### WHAT IS NEEDED:
Carry the quoted text on from its last sentence.

-- Begin DATA EXTRACT --

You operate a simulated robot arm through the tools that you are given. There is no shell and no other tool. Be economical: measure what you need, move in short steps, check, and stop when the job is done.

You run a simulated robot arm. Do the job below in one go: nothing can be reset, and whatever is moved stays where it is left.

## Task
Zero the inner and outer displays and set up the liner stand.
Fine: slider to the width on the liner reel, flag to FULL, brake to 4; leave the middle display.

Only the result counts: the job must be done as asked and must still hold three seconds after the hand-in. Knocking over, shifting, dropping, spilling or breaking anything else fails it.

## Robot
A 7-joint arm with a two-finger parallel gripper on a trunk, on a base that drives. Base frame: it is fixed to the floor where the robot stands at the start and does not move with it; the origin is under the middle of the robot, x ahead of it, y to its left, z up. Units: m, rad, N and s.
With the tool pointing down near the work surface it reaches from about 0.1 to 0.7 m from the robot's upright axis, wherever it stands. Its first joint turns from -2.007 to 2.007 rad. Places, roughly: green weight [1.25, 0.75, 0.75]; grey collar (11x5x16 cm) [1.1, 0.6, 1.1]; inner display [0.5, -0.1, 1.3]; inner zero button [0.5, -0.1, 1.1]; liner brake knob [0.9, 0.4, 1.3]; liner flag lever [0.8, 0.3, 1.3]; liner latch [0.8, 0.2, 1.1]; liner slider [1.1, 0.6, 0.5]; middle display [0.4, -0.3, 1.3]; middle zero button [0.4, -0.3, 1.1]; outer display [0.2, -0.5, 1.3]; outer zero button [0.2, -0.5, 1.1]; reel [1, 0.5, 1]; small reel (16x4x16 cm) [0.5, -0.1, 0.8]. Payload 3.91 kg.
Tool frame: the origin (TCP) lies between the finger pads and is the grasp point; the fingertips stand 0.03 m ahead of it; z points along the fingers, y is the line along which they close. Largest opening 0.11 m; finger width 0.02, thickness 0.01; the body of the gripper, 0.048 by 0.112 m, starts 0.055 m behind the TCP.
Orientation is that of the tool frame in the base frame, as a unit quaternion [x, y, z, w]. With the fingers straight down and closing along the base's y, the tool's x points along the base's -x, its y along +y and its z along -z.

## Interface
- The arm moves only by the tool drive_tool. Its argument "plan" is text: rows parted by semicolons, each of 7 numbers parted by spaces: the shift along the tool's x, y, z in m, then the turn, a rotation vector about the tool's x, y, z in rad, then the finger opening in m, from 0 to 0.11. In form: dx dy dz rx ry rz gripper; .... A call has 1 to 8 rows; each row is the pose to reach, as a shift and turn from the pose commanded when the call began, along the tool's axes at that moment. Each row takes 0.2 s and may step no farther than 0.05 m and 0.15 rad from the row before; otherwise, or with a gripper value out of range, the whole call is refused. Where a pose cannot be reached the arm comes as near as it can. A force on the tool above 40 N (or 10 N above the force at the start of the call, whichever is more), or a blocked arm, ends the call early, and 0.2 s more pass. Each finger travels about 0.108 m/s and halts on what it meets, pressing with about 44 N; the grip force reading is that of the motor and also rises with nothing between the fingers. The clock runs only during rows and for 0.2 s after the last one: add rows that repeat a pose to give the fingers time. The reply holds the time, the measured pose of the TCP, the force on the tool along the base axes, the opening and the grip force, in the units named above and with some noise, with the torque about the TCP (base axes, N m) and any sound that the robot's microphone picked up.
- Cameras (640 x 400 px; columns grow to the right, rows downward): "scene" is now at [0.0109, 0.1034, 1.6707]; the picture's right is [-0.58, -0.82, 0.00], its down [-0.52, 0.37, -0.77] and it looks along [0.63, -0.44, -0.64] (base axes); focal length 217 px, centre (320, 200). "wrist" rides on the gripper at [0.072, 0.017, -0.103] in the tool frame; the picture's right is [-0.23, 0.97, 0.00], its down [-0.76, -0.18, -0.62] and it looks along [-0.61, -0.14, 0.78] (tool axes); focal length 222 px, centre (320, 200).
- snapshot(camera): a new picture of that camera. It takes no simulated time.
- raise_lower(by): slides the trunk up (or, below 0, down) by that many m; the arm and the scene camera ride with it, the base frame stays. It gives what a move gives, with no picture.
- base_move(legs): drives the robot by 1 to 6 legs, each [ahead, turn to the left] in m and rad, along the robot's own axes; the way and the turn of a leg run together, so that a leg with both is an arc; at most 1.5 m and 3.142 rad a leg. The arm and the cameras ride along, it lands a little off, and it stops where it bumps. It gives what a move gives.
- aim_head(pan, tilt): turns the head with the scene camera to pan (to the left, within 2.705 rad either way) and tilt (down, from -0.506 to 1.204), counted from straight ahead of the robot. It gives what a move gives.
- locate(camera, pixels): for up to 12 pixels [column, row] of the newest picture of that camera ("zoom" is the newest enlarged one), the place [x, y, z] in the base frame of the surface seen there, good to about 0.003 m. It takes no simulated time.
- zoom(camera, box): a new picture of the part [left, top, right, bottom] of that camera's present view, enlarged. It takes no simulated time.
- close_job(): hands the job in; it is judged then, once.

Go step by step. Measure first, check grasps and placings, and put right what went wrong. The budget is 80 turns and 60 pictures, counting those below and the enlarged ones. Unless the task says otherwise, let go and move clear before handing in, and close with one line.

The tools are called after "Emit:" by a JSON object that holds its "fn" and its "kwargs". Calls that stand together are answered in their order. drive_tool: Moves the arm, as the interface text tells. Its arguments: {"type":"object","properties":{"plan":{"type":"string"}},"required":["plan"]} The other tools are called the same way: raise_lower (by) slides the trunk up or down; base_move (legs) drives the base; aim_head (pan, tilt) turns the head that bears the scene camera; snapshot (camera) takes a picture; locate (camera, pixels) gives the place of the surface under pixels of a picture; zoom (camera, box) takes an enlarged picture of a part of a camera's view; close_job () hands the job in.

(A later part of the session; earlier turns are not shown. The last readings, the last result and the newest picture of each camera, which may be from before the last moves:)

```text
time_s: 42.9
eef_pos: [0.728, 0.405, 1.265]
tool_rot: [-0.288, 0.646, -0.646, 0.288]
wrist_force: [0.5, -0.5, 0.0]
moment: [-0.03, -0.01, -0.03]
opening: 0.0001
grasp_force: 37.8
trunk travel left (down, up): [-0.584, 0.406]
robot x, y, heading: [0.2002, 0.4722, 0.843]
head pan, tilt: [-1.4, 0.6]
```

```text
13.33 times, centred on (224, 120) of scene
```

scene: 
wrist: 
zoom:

-- End DATA EXTRACT --
-- Begin QUOTED TEXT --

As for the main sectors in the real estate division, the
activity of Asset Management saw an aggregate value of production,
net of acquisitions, of approximately 548 million Euros, compared
to 385 million Euros in the first half of 2002. The new
acquisitions totalled approximately 183 million Euros, of which
approximately 69 million was of the Group.

The activities of Service Provider, wholly consolidated,
recorded a value of production of approximately 144 million Euros
compared to 86.8 million in the first six months of 2002. Operating
income from these activities was approximately 21 million Euros, up
by approximately 65% compared to the half year in 2002.

Outlook for 2003

For the Group’s industrial businesses, in a market situation still
marked by uncertainty, the results achieved in the first half allow
the present confirmation of the objective for the year of an
increase in operating income for the Tyre and Energy Cables and
Systems sectors and an improvement in operating income in the
Telecom Cables and Systems sector, where the achievement of
break-even is forecast during the final quarter.
As for the real estate sector, it is considered reasonable to
expect operating income for 2003, including income from equity
participations, to increase further compared to the previous
year.
Overall Pirelli & C. Spa expects to end the year with a
significant improvement in operating income compared to 2002.

-- End QUOTED TEXT --

### TASK RESPONSE:
Lastly, the organizational model stipulated by Law Decree 231/01
has now been approved. The new model features a well-constructed
pyramidal organization based on specific principles and procedures
of internal control, reflecting the Ethical Code of Conduct adopted
by the Company. This project specifically entailed a detailed
analysis of the risks inherent in the company structure as well as
an analysis of the adequacy to current laws of the strict
organizational systems already in place.

Furthermore a Supervisory Committee has been appointed, with a
mandate until the end of the Board’s term. Members include Giuseppe
Gazzoni Frascara, independent Board member and Chairman of the
internal control & Corporate Governance Committee, Paolo
Francesco Lazzati, Chairman of the Internal Audit Committee, and
Sergio Romiti, responsible of Auditing Division of Pirelli & C.
S.p.A. Consequently, the Committee is composed of members who
possess the necessary professional skills for the social management
as well as the autonomy required by law. The Supervisory Committee
has been encharged with the necessary powers to guarantee that the
organizational model and management system adopted by the company
are working in a punctual and efficient manner.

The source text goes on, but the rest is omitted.